Logs of tool calls and replies

--

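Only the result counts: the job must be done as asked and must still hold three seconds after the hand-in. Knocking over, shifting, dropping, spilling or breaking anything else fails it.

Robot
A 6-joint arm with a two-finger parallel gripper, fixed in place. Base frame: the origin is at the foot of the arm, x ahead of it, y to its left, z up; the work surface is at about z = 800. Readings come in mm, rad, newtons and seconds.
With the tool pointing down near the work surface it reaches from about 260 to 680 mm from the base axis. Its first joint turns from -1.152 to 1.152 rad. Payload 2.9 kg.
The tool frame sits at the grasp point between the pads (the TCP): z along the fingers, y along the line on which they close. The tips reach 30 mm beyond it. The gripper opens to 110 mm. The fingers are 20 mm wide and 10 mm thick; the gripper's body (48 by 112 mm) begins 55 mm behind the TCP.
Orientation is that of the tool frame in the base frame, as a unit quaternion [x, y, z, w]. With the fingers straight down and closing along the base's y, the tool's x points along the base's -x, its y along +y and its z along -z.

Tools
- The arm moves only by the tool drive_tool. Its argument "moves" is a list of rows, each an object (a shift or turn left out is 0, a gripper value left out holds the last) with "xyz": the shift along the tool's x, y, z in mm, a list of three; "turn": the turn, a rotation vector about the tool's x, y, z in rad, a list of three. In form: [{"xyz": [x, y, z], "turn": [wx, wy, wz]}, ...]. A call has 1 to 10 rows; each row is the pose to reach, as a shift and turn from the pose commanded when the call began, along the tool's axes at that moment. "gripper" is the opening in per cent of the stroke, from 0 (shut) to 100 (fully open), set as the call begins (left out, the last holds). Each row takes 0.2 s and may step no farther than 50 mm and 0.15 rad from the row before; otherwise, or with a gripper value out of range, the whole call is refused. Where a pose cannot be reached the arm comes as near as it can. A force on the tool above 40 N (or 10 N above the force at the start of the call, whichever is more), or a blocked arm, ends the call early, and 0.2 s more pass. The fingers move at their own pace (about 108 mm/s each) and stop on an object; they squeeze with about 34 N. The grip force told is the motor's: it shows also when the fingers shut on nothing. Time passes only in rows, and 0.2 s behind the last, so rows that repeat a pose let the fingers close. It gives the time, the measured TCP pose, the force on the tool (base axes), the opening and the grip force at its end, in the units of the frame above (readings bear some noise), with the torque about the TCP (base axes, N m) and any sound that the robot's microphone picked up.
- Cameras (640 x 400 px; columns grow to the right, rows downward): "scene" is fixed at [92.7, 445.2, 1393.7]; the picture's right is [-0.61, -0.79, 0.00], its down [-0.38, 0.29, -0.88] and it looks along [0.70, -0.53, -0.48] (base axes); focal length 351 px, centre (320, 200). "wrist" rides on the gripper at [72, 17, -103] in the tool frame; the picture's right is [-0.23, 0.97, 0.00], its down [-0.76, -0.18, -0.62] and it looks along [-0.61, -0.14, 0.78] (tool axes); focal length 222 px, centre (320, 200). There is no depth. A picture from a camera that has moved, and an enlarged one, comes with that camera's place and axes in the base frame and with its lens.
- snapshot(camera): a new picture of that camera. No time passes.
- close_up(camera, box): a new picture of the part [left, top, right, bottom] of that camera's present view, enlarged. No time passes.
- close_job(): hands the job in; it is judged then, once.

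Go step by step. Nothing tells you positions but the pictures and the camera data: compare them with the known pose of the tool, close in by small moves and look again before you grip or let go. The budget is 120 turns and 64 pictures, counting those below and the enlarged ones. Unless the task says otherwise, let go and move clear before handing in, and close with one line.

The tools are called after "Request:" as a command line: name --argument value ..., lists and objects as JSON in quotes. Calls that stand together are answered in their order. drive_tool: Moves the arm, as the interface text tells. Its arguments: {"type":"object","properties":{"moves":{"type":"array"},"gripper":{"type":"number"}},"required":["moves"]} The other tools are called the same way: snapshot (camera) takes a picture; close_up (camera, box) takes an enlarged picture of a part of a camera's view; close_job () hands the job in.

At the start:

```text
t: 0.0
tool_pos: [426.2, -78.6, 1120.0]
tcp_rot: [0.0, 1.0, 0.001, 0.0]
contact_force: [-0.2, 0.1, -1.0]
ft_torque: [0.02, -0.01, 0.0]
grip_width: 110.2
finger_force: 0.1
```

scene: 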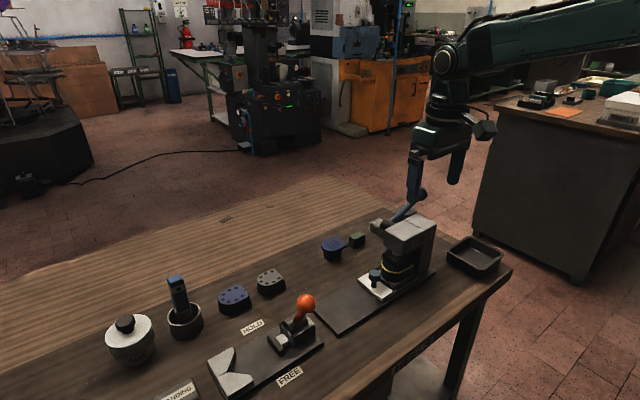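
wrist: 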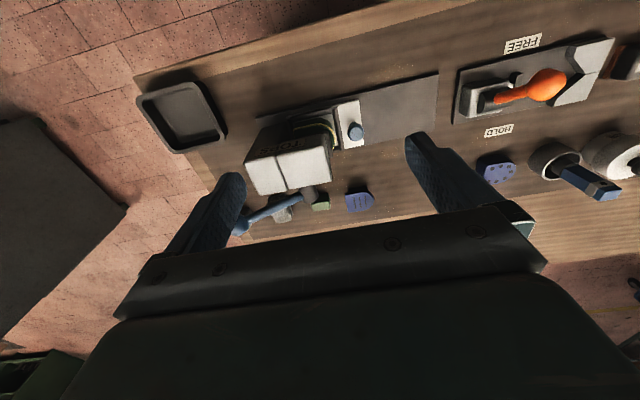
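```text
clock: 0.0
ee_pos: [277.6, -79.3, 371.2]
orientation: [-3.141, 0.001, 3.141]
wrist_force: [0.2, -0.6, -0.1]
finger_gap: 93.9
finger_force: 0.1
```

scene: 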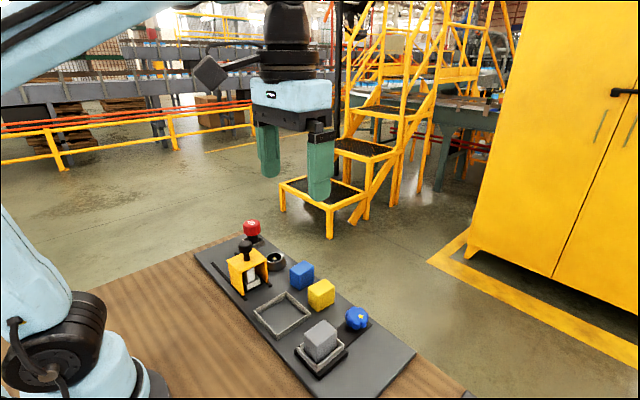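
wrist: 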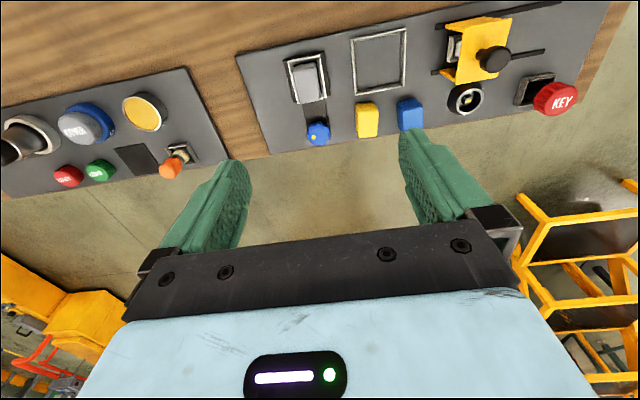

--

Your task is to set down the records shown above exactly, minus any pictures. Put each line that is not blank into a JSON list as a string.

▸ THE REPLY:
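[
  "Only the result counts: the job must be done as asked and must still hold three seconds after the hand-in. Knocking over, shifting, dropping, spilling or breaking anything else fails it.",
  "Robot",
  "A 6-joint arm with a two-finger parallel gripper, fixed in place. Base frame: the origin is at the foot of the arm, x ahead of it, y to its left, z up; the work surface is at about z = 800. Readings come in mm, rad, newtons and seconds.",
  "With the tool pointing down near the work surface it reaches from about 260 to 680 mm from the base axis. Its first joint turns from -1.152 to 1.152 rad. Payload 2.9 kg.",
  "The tool frame sits at the grasp point between the pads (the TCP): z along the fingers, y along the line on which they close. The tips reach 30 mm beyond it. The gripper opens to 110 mm. The fingers are 20 mm wide and 10 mm thick; the gripper's body (48 by 112 mm) begins 55 mm behind the TCP.",
  "Orientation is that of the tool frame in the base frame, as a unit quaternion [x, y, z, w]. With the fingers straight down and closing along the base's y, the tool's x points along the base's -x, its y along +y and its z along -z.",
  "Tools",
  "- The arm moves only by the tool drive_tool. Its argument \"moves\" is a list of rows, each an object (a shift or turn left out is 0, a gripper value left out holds the last) with \"xyz\": the shift along the tool's x, y, z in mm, a list of three; \"turn\": the turn, a rotation vector about the tool's x, y, z in rad, a list of three. In form: [{\"xyz\": [x, y, z], \"turn\": [wx, wy, wz]}, ...]. A call has 1 to 10 rows; each row is the pose to reach, as a shift and turn from the pose commanded when the call began, along the tool's axes at that moment. \"gripper\" is the opening in per cent of the stroke, from 0 (shut) to 100 (fully open), set as the call begins (left out, the last holds). Each row takes 0.2 s and may step no farther than 50 mm and 0.15 rad from the row before; otherwise, or with a gripper value out of range, the whole call is refused. Where a pose cannot be reached the arm comes as near as it can. A force on the tool above 40 N (or 10 N above the force at the start of the call, whichever is more), or a blocked arm, ends the call early, and 0.2 s more pass. The fingers move at their own pace (about 108 mm/s each) and stop on an object; they squeeze with about 34 N. The grip force told is the motor's: it shows also when the fingers shut on nothing. Time passes only in rows, and 0.2 s behind the last, so rows that repeat a pose let the fingers close. It gives the time, the measured TCP pose, the force on the tool (base axes), the opening and the grip force at its end, in the units of the frame above (readings bear some noise), with the torque about the TCP (base axes, N m) and any sound that the robot's microphone picked up.",
  "- Cameras (640 x 400 px; columns grow to the right, rows downward): \"scene\" is fixed at [92.7, 445.2, 1393.7]; the picture's right is [-0.61, -0.79, 0.00], its down [-0.38, 0.29, -0.88] and it looks along [0.70, -0.53, -0.48] (base axes); focal length 351 px, centre (320, 200). \"wrist\" rides on the gripper at [72, 17, -103] in the tool frame; the picture's right is [-0.23, 0.97, 0.00], its down [-0.76, -0.18, -0.62] and it looks along [-0.61, -0.14, 0.78] (tool axes); focal length 222 px, centre (320, 200). There is no depth. A picture from a camera that has moved, and an enlarged one, comes with that camera's place and axes in the base frame and with its lens.",
  "- snapshot(camera): a new picture of that camera. No time passes.",
  "- close_up(camera, box): a new picture of the part [left, top, right, bottom] of that camera's present view, enlarged. No time passes.",
  "- close_job(): hands the job in; it is judged then, once.",
  "Go step by step. Nothing tells you positions but the pictures and the camera data: compare them with the known pose of the tool, close in by small moves and look again before you grip or let go. The budget is 120 turns and 64 pictures, counting those below and the enlarged ones. Unless the task says otherwise, let go and move clear before handing in, and close with one line.",
  "The tools are called after \"Request:\" as a command line: name --argument value ..., lists and objects as JSON in quotes. Calls that stand together are answered in their order. drive_tool: Moves the arm, as the interface text tells. Its arguments: {\"type\":\"object\",\"properties\":{\"moves\":{\"type\":\"array\"},\"gripper\":{\"type\":\"number\"}},\"required\":[\"moves\"]} The other tools are called the same way: snapshot (camera) takes a picture; close_up (camera, box) takes an enlarged picture of a part of a camera's view; close_job () hands the job in.",
  "At the start:",
  "```text",
  "t: 0.0",
  "tool_pos: [426.2, -78.6, 1120.0]",
  "tcp_rot: [0.0, 1.0, 0.001, 0.0]",
  "contact_force: [-0.2, 0.1, -1.0]",
  "ft_torque: [0.02, -0.01, 0.0]",
  "grip_width: 110.2",
  "finger_force: 0.1",
  "```",
  "scene: ",
  "wrist: ",
  "```text",
  "clock: 0.0",
  "ee_pos: [277.6, -79.3, 371.2]",
  "orientation: [-3.141, 0.001, 3.141]",
  "wrist_force: [0.2, -0.6, -0.1]",
  "finger_gap: 93.9",
  "finger_force: 0.1",
  "```",
  "scene: ",
  "wrist: "
]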